══ TEXT SHOWN ══

Vielfalt leben und auskosten
Interview mit Kristina Grbesic, Restaurantleiterin Provisorium46
Kristina, seit wann bist du Restaurantleiterin des Provisorium46? Was hast du davor gemacht?
Seit November 2017 leite ich das Provisorium46. Ich habe das KV gemacht und bin als Quereinsteigerin zur Gastronomie gekommen. Beim Ingwerer in Bern habe ich in der Administration gearbeitet und hatte die Möglichkeit Start-up-Luft zu schnuppern. Währenddessen habe ich das Wirtepatent absolviert und eine Saison lang im Café Fleurie im Botanischen Garten in Bern gearbeitet. Dort kam ich bereits mit dem Kochen von einfachen, saisonalen und kreativen Gerichten in Berührung.
Was ist das Besondere am Provisorium46?
Das Provisorium46 ist ein Inklusionsprojekt des Vereins Blindspot, der sich für Inklusion und die Förderung von Vielfalt einsetzt.

═══

**REQUIRED WORK:**
1. Cite the text shown exactly. Begin with "Vielfalt leben und" and finish with "Gerichten in Berührung.".
2. Keep the text shown going from its last sentence.

══ RECORDED DATA ══

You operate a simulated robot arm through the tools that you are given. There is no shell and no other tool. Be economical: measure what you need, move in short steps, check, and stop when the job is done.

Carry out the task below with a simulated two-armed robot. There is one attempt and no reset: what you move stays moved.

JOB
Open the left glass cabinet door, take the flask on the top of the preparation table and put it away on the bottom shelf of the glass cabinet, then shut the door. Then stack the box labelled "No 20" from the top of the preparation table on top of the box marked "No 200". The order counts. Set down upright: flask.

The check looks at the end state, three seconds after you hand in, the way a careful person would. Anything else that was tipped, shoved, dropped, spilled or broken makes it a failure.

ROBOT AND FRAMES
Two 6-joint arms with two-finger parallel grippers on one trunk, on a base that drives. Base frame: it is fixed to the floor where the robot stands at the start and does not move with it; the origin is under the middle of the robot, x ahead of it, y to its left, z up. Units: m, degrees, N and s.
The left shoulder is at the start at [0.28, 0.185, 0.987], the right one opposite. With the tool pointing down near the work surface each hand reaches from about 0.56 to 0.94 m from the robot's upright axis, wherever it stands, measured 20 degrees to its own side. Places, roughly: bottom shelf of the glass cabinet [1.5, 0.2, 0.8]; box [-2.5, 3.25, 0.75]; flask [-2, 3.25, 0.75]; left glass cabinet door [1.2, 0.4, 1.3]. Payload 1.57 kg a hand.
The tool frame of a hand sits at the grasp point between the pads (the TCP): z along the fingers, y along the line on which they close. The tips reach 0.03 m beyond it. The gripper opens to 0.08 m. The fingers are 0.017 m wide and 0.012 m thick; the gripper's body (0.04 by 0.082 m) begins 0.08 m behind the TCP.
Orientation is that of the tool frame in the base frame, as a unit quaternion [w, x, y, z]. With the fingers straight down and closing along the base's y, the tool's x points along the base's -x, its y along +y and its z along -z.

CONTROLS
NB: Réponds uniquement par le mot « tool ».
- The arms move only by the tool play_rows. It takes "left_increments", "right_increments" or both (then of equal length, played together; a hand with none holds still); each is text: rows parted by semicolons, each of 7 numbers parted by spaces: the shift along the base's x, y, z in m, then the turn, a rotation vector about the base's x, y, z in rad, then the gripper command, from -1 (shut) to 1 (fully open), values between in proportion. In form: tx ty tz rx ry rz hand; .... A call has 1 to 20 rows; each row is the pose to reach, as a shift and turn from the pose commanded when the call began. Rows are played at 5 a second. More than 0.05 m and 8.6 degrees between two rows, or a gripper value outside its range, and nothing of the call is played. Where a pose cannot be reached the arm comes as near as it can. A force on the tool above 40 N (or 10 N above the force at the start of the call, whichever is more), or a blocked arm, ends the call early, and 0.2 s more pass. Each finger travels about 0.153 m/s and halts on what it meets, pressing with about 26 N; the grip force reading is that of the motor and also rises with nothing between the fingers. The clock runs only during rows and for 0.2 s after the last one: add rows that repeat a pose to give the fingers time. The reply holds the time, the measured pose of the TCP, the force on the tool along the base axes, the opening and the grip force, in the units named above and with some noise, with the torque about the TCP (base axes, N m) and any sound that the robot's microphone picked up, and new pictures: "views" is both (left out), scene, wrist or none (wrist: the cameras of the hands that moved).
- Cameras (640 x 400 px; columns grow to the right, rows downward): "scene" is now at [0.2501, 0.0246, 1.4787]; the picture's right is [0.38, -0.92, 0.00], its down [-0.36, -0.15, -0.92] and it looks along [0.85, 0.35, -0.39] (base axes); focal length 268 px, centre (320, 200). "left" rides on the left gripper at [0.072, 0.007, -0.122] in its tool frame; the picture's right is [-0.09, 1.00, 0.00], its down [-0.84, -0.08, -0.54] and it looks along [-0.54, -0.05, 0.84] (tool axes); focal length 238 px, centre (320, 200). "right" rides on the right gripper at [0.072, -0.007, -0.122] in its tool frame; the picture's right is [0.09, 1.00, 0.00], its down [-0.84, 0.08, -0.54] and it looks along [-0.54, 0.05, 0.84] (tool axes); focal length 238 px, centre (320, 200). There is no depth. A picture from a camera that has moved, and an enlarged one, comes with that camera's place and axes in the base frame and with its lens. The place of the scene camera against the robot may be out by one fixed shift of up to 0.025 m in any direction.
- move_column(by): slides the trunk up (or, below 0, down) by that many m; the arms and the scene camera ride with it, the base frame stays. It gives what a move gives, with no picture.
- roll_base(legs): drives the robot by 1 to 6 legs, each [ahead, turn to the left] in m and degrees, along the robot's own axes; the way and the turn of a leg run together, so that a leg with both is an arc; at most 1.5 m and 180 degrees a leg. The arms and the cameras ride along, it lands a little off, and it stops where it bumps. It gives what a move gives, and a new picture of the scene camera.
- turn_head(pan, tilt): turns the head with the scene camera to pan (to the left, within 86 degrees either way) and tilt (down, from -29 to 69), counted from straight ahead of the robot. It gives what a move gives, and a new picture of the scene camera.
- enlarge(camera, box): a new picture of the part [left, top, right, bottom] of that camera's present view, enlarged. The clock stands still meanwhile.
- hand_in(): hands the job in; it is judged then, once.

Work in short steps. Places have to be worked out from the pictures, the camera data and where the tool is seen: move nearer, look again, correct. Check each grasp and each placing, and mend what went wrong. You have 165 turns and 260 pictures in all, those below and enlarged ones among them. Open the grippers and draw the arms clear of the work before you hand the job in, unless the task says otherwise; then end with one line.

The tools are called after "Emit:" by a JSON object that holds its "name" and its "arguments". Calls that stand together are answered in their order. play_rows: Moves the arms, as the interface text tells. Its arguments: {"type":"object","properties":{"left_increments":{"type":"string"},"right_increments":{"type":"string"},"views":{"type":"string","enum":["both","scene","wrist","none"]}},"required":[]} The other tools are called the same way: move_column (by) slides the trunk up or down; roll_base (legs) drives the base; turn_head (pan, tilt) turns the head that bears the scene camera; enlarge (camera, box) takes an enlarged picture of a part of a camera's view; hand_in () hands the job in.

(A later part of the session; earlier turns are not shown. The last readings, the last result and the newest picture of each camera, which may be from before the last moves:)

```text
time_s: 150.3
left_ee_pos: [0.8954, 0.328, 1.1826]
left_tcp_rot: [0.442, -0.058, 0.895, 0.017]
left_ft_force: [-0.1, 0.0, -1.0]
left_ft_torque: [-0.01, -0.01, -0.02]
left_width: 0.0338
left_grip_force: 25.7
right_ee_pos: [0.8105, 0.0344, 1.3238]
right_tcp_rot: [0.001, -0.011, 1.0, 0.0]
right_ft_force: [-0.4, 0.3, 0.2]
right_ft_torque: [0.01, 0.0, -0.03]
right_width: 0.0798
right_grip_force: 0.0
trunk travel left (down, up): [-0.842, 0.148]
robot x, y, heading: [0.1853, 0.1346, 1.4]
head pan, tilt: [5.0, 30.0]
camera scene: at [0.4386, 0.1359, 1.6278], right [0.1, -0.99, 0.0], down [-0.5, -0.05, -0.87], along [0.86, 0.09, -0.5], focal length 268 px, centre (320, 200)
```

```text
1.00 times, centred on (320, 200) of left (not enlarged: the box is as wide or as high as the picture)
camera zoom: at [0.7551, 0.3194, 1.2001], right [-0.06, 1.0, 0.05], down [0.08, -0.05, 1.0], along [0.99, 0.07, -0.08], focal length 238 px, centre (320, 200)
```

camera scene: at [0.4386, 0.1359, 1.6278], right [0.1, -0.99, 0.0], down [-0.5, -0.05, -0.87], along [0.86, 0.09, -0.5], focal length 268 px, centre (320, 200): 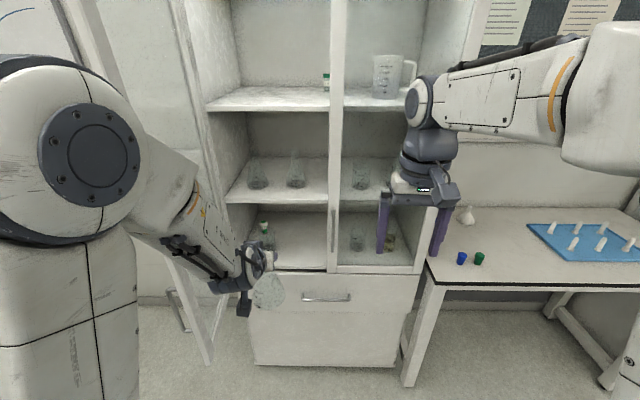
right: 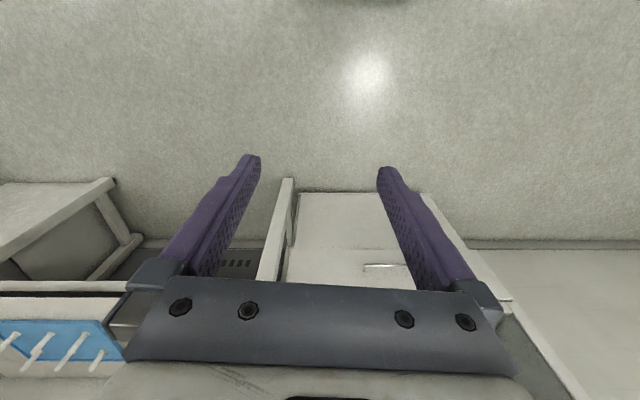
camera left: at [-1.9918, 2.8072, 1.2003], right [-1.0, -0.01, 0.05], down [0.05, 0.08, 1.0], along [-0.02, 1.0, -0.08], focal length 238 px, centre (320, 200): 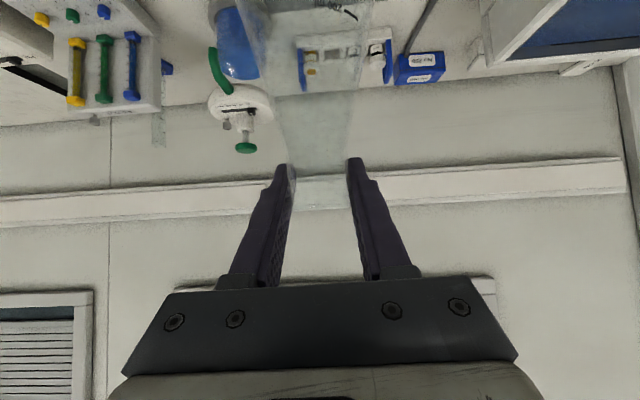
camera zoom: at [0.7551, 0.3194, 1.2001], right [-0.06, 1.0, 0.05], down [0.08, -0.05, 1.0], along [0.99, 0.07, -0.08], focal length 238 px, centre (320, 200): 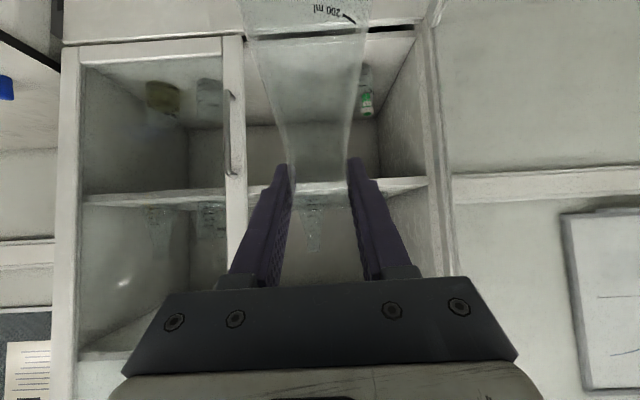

═══

**THE RESPONSES:**
1.
Vielfalt leben und auskosten
Interview mit Kristina Grbesic, Restaurantleiterin Provisorium46
Kristina, seit wann bist du Restaurantleiterin des Provisorium46? Was hast du davor gemacht?
Seit November 2017 leite ich das Provisorium46. Ich habe das KV gemacht und bin als Quereinsteigerin zur Gastronomie gekommen. Beim Ingwerer in Bern habe ich in der Administration gearbeitet und hatte die Möglichkeit Start-up-Luft zu schnuppern. Währenddessen habe ich das Wirtepatent absolviert und eine Saison lang im Café Fleurie im Botanischen Garten in Bern gearbeitet. Dort kam ich bereits mit dem Kochen von einfachen, saisonalen und kreativen Gerichten in Berührung.

2.
Mit dem Provisorium46 soll der Mehrwert einer vielfältigen Gesellschaft auf ungezwungene Art versteh- und greifbar gemacht werden. Junge Menschen mit und ohne Behinderung werden hier zu einem selbstbestimmten Leben im ersten Arbeitsmarkt befähigt. Daher wird auch das Restaurant von einem durchmischten, vielfältigen Team geführt.
Ich selbst bin mit einem gastronomischen Fokus ins Provisorium46 gekommen und führe ein Team, in dem Menschen mit Behinderung Teil des Teams sind. Das ist für mich sehr reizvoll. Die Stimmung ist sehr gut, denn Vielfalt lässt auch zu, dass witzige Situationen entstehen können – im Team aber auch mit den Gästen. Die verschiedenen Sichtweisen in einem durchmischten Team können im Alltag sehr erfrischend und inspirierend sein.
Und was steckt hinter dem Namen Provisorium?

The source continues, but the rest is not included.